## PROVIDED MATERIAL
--- BEGIN ---
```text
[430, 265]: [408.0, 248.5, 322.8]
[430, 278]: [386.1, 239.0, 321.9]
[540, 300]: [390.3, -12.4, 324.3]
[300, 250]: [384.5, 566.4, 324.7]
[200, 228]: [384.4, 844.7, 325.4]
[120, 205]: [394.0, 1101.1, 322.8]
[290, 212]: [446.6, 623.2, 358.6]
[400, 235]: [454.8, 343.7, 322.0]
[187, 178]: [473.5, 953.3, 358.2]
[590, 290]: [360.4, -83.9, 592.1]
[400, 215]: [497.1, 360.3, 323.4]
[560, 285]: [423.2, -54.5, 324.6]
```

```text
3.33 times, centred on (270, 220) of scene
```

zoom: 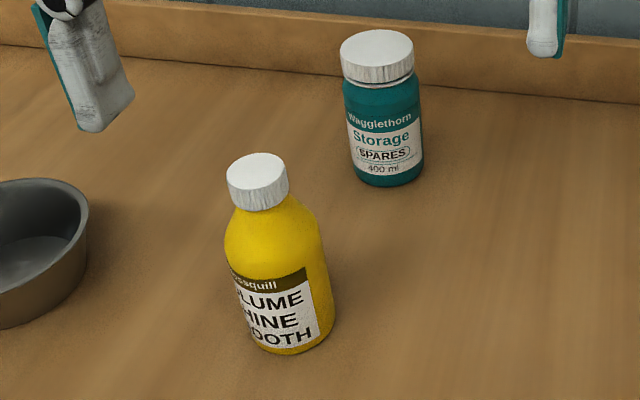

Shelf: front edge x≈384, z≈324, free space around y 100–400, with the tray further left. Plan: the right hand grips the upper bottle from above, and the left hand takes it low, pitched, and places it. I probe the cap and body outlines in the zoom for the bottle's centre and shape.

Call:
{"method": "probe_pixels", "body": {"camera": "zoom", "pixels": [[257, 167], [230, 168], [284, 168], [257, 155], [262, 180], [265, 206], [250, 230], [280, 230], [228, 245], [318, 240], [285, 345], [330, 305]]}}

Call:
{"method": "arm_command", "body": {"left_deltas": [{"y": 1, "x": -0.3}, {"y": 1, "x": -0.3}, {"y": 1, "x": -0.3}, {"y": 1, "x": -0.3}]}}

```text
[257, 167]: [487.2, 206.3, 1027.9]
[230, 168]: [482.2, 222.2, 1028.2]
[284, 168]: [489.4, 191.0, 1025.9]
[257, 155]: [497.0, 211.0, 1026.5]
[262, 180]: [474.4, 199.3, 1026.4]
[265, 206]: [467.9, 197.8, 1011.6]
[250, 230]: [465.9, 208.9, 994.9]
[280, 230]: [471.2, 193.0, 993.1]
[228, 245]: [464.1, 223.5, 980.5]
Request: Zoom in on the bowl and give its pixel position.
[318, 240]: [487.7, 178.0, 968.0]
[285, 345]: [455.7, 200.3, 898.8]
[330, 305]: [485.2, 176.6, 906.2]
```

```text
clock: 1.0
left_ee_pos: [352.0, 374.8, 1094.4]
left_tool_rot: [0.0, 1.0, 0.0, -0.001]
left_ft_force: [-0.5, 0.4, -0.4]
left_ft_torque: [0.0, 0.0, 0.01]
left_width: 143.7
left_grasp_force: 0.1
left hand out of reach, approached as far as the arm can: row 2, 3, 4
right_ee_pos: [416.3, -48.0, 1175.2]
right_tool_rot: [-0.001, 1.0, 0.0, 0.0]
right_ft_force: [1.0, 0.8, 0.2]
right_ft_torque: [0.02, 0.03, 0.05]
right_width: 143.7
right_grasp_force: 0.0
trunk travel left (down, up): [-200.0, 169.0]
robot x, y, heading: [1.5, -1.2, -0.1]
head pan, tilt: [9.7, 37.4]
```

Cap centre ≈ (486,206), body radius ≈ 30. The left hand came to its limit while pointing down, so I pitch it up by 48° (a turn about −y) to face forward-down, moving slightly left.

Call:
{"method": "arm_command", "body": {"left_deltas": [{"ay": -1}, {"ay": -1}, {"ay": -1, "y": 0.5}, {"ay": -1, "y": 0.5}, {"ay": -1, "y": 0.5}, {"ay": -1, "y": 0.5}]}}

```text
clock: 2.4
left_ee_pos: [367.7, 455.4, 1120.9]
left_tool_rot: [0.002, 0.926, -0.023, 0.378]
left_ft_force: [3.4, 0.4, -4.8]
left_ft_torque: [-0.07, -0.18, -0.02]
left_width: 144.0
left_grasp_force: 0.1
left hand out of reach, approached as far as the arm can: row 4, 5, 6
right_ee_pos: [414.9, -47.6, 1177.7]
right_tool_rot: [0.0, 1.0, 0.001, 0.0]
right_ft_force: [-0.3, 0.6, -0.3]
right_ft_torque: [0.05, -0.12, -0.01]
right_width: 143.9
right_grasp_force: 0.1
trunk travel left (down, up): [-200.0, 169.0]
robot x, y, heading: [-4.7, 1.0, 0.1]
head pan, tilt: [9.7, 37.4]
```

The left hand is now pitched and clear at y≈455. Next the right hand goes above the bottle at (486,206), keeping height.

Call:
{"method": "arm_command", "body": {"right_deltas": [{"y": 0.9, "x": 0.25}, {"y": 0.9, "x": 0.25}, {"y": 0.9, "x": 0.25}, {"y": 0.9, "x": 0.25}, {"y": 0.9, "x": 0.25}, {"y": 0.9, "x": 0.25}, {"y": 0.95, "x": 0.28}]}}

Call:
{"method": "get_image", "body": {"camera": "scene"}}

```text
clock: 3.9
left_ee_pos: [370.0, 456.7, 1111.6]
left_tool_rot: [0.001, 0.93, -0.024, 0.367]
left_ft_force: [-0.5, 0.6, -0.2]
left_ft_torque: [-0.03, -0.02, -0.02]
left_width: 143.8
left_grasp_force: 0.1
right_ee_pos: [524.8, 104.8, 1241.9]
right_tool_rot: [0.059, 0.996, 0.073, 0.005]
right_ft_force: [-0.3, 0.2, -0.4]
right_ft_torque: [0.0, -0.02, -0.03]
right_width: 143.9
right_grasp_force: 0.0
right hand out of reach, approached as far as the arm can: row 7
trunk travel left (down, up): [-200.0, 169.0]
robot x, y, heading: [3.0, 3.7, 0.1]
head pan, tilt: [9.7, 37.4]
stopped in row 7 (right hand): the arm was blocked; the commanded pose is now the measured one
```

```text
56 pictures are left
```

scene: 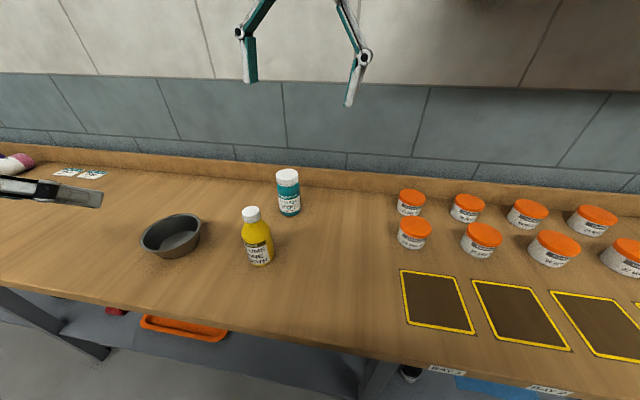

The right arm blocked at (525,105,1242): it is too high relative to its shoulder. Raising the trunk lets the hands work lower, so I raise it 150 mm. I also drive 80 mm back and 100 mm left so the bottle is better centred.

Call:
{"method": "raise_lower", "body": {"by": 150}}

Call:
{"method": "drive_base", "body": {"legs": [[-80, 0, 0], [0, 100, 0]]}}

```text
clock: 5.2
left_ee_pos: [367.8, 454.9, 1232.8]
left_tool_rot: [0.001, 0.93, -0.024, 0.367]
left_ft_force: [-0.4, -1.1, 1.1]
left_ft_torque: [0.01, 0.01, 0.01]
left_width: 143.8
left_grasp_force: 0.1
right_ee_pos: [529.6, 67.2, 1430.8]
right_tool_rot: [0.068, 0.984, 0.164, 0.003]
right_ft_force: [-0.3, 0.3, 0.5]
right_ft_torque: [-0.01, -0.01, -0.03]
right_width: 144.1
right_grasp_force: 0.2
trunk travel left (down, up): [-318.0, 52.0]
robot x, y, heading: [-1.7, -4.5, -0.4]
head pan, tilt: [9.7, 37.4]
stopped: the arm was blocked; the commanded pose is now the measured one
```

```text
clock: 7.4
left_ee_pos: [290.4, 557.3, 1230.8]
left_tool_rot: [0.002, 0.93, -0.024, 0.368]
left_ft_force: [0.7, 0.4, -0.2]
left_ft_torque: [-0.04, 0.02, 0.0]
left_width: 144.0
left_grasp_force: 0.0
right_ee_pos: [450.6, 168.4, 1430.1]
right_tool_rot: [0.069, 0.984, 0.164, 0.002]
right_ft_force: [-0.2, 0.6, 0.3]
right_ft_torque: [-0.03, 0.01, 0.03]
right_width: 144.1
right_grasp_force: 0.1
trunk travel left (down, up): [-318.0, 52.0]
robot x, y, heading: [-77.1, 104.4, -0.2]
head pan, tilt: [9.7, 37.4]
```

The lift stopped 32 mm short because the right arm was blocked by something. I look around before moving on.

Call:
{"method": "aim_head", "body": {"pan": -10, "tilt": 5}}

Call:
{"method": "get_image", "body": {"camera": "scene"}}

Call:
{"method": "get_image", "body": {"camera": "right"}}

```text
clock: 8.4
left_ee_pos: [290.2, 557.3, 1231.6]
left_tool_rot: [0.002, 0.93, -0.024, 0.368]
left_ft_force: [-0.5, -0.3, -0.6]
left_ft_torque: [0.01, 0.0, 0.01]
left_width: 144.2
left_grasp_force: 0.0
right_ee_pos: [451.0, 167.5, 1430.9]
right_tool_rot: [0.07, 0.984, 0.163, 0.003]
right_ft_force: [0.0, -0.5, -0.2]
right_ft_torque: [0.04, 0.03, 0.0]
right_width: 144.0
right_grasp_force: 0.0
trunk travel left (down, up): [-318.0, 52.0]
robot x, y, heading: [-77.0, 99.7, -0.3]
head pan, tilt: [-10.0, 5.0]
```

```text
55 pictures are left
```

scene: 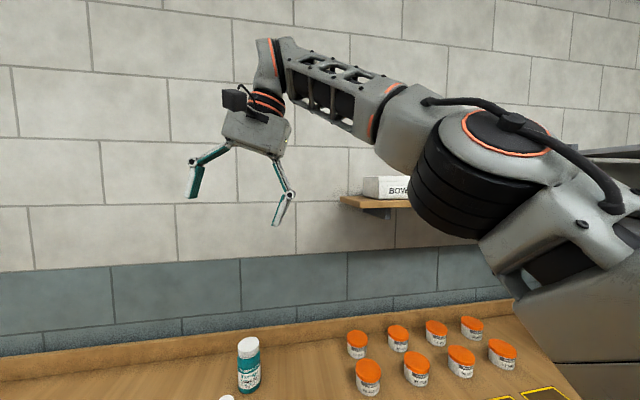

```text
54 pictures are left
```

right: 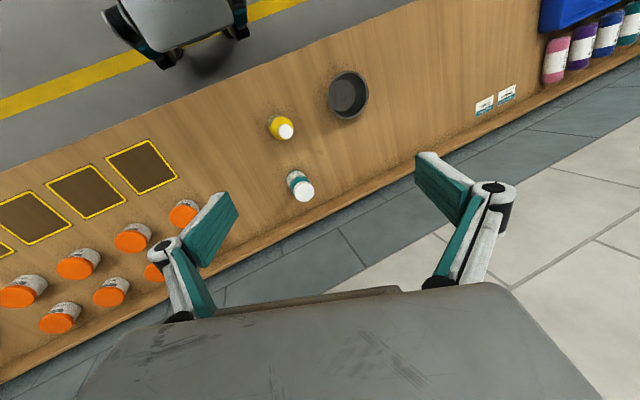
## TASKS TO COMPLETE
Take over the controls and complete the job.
--- END ---
## TEXT BLOCK
--- BEGIN ---
これらの実行可能プログラムは、 以下の RACF クラスに影響を及ぼします。
  • FACILITY
  • LOGSTRM
  • SERVER
  • STARTED
  • CBIND
  • SURROGAT
  • APPL

RACF プロファイルおよび RACF クラスの詳細については、 「z/OS Security Server RACF System Adminstrator's Guide」を参照してください。

System Authorization Facility (SAF) セキュリティー: WebSphere Application Server for z/OS では、 オプションで、選択したプラットフォーム・セキュリティーとの 相互作用および統合が可能です。 WebSphere Application Server for z/OS Version 5.x またはバージョン 6 では、 以下のような利点があります。
  1. SAF EJBROLES プロファイルを使用した WebSphere Application Server for z/OS 許可。詳しくは、役割ベースの許可の System Authorization Facility を参照してください。
  2. SAF ベースの ID 管理。Java ベースのコネクターを Customer Information Control System (CICS) や Information Management System (IMS)、Database 2 (DB2)、または MQSeries といった他の EIS システムに発行する場合の ID として J2EE クライアント ID を使用することを含みます。 詳しくは、J2EE ID を System Authorization Facility (SAF) にマッピングするためのプラグ可能ログイン・モジュールの使用可能化 を参照してください。
  3. SAF ID 管理。アプリケーションで、WebSphere Application Server for z/OS アプリケーションを実行し、 オペレーティング・システム (OS) ID を J2EE ID に一致するように設定できるようにします。これはアプリケーションの Synch to OS Thread と呼ばれるものです。詳しくは、Application Synch to OS Thread Allowed を参照してください。
  4. SAF 監査。変更およびアクセスの試行をトラッキングする許可検査により生成される監査レコード (Systems Management Facility (SMF) に保管される) を使用します。 詳しくは、以下を参照してください。

識別管理: SAF セキュリティー機能を活用するには、 ユーザーは z/OS ベースのユーザー ID を使用して自信を識別する必要があります。J2EE ID をプラットフォーム・ベースのユーザー ID (この場合、RACF ユーザー ID) にマップするためのプリンシパル・マッピング・モジュールを使用することができます。SAF EJBROLE チェックを実行するために、LDAP ユーザー ID から RACF ユーザー ID にプリンシパル・マッピングを作成する必要があります。 つまり、LDAP レジストリー内の構成ユーザーから z/OS ユーザー ID を派生させるために、 マッピング・ログイン・モジュールが使用可能である必要があります。(SMF 監査 (SAF を使用した) を使用して、これらの変更をトラッキングすることができます。)
--- END ---
## TASKS TO COMPLETE
A – Extract from the text block the words running from "識別管理: SAF セキュリティー機能を活用するには、" to "(SAF を使用した) を使用して、これらの変更をトラッキングすることができます。)".
B – Carry the text block on from its last sentence.

## EXERCISE ANSWERS
A –
識別管理: SAF セキュリティー機能を活用するには、 ユーザーは z/OS ベースのユーザー ID を使用して自信を識別する必要があります。J2EE ID をプラットフォーム・ベースのユーザー ID (この場合、RACF ユーザー ID) にマップするためのプリンシパル・マッピング・モジュールを使用することができます。SAF EJBROLE チェックを実行するために、LDAP ユーザー ID から RACF ユーザー ID にプリンシパル・マッピングを作成する必要があります。 つまり、LDAP レジストリー内の構成ユーザーから z/OS ユーザー ID を派生させるために、 マッピング・ログイン・モジュールが使用可能である必要があります。(SMF 監査 (SAF を使用した) を使用して、これらの変更をトラッキングすることができます。)

B –
詳しくは、カスタム System Authorization Facility マッピング・モジュール およびWebSphere Application Server 用のカスタム System Authorization Facility マッピング・モジュールのインストールおよび構成 を参照してください。

J2EE ID を 既存の WebSphere Application Server for z/OS セキュリティー・インフラストラクチャーに関連付ける場合、 OS の実行スレッドを同期し、J2EE を z/OS ID にマップすることができます。
注: ローカル OS ユーザー・レジストリーを選択するか、スレッド ID として現在の ID を使用したい場合は、どの z/OS ユーザー ID を実行スレッドに置くかを選択するために、マッピング・モジュールを使用することができます。
この J2EE と z/OS 間のマッピングは、 WebSphere Application Server for z/OS を使用する場合のセキュリティー管理を容易にするために必須です。 保護された環境内で WebSphere Application Server のリソースにアクセスするために、 WebSphere Application Server for z/OS のユーザーは、 WebSphere Application Server によって認証されるプリンシパルを使用して識別されます。WebSphere Application Server は、ユーザー ID を認証し、 Java Authentication and Authorization Service (JAAS) サブジェクトを使用してユーザーを表します。 この識別管理に関する一般情報については、以下を参照してください。

ユーザー・レジストリーおよびアクセス制御

ユーザー・レジストリーにはユーザーおよびグループに関する情報が入っています。 WebSphere Application Server のユーザー・レジストリーは、 ユーザーの認証を行い、 ユーザーおよびグループに関する情報を取得して、 セキュリティー関連の機能 (認証および許可など) を実行します。

WebSphere Application Server では、 以下のユーザー・レジストリー・インプリメンテーションが提供されます。
  • ローカル OS (SAF ベース)
  • LDAP

WebSphere Application Server は、ローカル OS レジストリーと LDAP レジストリーの他にも、 カスタム・レジストリー・フィーチャー (カスタム・ユーザー・レジストリーとも言います) を使用して任意のレジストリーをサポートするプラグインも提供しています。

WebSphere Application Server の ローカル OS レジストリー・インプリメンテーションが選択されている場合、WebSphere 環境で直接 Security Access Facility (SAF) を使用して、Resource Access Control Facility (RACF) などの z/OS Security Server 機能を統合できます。アクティブ LDAP またはカスタム・ユーザー・レジストリーを構成する場合、 適切なシステム・ログイン構成にカスタムまたは IBM 提供のプラグ可能マッピング・モジュール (次に、WebSphere Application Server for z/OS 提供のモジュール) を構成することにより、 これらの z/OS Security Server 機能を活用することもできます。

ローカル OS 以外のレジストリーを選択し、マッピングが行われない場合 (または特定の ID に対して有効なマッピングが使用できない場合)、これらの機能は使用できません。

LDAP UserRegistry はマッピング機能をサポートしています。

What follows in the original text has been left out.